My role as a mother to my children doesn’t involve in making them perfect..My role as a mother is all about accepting their imperfections and standing by them while they make the journey in to adulthood..

Perhaps my kids won’t enter Harward. But that is ok. I didn’t have them as an extension to my ego. I had them, because i wanted them. And yes, if they do enter Harward, it is on their own accord..because they worked hard, not because their mother pushed them to work hard. I am not a tiger mother.

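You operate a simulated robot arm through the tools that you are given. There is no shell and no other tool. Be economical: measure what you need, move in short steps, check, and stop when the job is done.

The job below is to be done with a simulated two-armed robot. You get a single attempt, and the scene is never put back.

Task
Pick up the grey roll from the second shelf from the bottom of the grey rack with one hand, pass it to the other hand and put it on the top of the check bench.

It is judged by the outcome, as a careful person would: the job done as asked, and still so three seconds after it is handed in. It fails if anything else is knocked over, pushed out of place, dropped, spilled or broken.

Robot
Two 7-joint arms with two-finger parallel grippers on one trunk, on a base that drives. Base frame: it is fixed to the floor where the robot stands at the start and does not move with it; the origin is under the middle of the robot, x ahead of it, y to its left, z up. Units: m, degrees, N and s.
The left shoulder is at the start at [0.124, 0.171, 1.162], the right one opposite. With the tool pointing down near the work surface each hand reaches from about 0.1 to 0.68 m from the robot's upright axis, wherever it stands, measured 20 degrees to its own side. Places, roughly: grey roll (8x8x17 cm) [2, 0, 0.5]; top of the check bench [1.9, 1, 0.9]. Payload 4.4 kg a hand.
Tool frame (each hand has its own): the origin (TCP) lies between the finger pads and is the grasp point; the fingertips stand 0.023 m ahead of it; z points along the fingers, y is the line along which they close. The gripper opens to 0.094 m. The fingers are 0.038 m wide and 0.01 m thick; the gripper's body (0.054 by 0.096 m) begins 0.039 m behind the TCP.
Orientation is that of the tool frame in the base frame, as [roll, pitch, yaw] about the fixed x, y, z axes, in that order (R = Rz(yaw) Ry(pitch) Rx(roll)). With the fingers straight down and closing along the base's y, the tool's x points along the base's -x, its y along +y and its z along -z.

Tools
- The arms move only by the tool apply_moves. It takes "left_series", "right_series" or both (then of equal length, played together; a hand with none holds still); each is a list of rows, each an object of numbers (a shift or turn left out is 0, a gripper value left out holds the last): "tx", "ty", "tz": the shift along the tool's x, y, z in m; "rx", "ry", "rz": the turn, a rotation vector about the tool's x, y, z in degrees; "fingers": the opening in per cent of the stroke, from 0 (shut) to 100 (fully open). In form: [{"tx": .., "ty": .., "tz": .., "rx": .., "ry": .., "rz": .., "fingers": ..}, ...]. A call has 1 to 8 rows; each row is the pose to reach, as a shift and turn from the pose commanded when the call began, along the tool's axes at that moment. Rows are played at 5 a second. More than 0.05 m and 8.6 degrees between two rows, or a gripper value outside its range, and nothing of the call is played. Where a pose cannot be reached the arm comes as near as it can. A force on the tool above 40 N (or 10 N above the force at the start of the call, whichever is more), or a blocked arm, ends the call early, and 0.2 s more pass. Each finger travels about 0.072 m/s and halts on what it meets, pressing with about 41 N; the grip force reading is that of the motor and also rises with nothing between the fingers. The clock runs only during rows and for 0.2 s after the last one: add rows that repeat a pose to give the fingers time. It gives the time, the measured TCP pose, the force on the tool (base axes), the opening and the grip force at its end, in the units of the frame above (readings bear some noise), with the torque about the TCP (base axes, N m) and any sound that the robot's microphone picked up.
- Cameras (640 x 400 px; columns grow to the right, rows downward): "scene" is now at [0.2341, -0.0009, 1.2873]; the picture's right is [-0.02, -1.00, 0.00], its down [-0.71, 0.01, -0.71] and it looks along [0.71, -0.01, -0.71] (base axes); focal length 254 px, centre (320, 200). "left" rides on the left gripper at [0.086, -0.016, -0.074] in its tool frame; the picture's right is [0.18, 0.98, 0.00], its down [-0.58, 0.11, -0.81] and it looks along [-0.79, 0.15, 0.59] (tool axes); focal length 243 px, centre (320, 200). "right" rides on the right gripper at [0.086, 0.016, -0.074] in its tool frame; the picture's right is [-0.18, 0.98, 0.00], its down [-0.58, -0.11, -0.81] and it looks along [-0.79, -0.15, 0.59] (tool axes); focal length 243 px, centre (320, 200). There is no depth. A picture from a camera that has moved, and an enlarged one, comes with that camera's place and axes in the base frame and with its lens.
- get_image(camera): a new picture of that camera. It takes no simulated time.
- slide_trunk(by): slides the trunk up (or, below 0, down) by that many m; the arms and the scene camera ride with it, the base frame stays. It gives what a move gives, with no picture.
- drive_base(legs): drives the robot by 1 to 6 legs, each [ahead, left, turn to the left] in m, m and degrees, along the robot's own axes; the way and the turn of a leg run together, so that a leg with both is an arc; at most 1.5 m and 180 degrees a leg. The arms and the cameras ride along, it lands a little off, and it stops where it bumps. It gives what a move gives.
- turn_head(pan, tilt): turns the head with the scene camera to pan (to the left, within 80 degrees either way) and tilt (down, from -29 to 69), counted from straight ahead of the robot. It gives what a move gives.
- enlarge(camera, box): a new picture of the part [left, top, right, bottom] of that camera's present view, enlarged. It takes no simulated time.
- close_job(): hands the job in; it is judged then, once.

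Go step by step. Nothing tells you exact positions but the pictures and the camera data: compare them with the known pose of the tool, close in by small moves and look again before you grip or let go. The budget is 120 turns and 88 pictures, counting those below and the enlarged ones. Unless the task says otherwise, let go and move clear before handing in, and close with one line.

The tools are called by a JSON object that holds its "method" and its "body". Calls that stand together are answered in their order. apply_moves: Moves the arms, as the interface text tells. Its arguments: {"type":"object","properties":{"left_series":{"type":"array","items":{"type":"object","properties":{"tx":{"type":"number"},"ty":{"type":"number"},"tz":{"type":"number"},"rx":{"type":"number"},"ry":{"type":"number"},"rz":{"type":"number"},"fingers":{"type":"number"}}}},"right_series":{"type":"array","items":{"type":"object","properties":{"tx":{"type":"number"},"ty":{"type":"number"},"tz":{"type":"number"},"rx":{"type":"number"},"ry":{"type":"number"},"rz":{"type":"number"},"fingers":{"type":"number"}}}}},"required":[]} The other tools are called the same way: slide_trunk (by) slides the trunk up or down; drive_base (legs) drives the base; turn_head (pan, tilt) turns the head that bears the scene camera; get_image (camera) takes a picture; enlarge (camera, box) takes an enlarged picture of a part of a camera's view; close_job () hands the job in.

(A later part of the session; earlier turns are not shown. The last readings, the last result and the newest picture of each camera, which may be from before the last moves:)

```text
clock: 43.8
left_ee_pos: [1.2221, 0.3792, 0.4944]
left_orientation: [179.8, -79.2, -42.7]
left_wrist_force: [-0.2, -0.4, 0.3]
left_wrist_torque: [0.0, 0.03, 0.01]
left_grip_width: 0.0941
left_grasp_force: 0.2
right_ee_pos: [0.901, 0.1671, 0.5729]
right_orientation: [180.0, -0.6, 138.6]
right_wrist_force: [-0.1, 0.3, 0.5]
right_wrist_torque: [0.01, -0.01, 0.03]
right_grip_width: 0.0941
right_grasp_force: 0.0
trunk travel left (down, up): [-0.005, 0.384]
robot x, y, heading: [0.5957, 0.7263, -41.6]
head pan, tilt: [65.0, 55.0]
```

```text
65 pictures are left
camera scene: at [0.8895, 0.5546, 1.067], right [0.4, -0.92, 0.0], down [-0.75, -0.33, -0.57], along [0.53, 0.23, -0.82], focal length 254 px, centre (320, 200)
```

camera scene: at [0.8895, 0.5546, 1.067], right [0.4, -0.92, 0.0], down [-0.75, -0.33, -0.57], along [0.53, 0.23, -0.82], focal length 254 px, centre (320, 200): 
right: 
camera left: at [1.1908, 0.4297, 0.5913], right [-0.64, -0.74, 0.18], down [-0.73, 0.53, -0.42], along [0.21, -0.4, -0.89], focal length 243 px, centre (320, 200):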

I am a human mother, wjho loves her children more than anything on earth.

4 thoughts on “Mothering my children

  1. On Children
    Kahlil Gibran

    Your children are not your children.
    They are the sons and daughters of Life's longing for itself.
    They come through you but not from you,
    And though they are with you yet they belong not to you.

    You may give them your love but not your thoughts,
    For they have their own thoughts.
    You may house their bodies but not their souls,
    For their souls dwell in the house of tomorrow,
    which you cannot visit, not even in your dreams.
    You may strive to be like them,
    but seek not to make them like you.
    For life goes not backward nor tarries with yesterday.

    You are the bows from which your children
    as living arrows are sent forth.
    The archer sees the mark upon the path of the infinite,
    and He bends you with His might
    that His arrows may go swift and far.
    Let your bending in the archer's hand be for gladness;
    For even as He loves the arrow that flies,
    so He loves also the bow that is stable.

    Good luck with your children! I am sure they will be great and whats more trusting and loving too

  2. Kahlil Gibran was way ahead of his time. I am besotted with Amy Chua, she is not right, in anya ccount. if anything, we should wait a decade to see how her kids really turned out.
    I loved the movie Mummy and Me – very well done, even though the ending was lame 😉

  3. Wow…your thoughts on motherhood are something I truly admire.

    No matter what I do as a mother, I always feel it's not enough, it's not right. I am always questioning & doubting myself.